Find the string "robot" in the entries and copy each line that has it.

»»

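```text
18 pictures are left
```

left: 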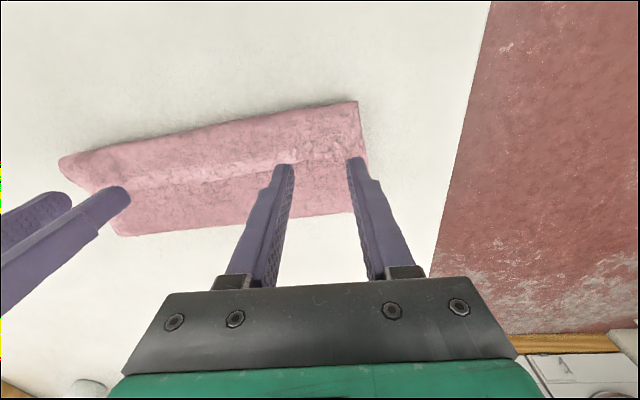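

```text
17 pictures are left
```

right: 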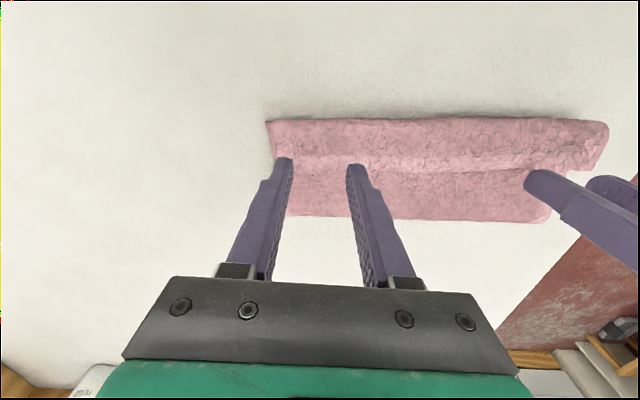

««
»»

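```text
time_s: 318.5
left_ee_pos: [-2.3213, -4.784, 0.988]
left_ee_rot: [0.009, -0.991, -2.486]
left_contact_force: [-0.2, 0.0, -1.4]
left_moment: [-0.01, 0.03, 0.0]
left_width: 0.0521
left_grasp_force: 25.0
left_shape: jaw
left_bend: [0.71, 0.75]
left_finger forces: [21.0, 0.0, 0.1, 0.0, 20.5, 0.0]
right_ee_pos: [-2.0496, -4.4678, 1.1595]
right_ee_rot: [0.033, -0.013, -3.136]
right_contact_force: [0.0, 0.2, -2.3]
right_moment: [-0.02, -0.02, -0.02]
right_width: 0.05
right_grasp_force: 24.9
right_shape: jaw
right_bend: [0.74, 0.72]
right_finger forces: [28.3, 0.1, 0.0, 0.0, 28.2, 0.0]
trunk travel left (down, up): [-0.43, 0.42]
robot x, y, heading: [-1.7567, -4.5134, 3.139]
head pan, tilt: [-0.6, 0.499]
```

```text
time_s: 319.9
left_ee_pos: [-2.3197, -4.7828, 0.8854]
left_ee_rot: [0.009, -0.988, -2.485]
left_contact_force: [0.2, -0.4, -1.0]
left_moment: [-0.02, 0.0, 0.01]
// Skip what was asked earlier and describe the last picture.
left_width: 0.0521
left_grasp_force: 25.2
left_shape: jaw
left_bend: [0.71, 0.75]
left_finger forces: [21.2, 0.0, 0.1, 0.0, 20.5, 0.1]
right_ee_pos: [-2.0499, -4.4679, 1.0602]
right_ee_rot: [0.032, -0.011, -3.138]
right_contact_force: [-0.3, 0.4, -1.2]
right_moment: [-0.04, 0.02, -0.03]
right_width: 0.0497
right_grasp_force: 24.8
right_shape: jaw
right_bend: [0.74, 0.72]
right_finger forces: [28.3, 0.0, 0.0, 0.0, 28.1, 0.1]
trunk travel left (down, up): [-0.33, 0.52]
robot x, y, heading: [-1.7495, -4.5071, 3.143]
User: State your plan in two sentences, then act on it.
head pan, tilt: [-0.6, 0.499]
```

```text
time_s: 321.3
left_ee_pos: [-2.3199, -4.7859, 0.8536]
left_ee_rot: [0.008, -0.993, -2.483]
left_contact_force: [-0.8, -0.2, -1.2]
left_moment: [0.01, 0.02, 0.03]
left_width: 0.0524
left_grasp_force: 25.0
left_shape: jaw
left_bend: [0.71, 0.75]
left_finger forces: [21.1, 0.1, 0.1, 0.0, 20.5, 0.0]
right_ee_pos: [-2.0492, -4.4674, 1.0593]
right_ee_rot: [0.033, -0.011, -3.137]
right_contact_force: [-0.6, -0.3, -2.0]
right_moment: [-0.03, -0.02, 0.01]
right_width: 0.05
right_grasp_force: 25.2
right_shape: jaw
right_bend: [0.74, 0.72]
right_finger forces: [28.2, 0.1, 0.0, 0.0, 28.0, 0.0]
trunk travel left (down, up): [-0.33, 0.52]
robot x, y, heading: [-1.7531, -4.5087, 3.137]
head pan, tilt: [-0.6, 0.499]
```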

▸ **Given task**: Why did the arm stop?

««

▸ **Answer to this task**:
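robot x, y, heading: [-1.7567, -4.5134, 3.139]
robot x, y, heading: [-1.7495, -4.5071, 3.143]
robot x, y, heading: [-1.7531, -4.5087, 3.137]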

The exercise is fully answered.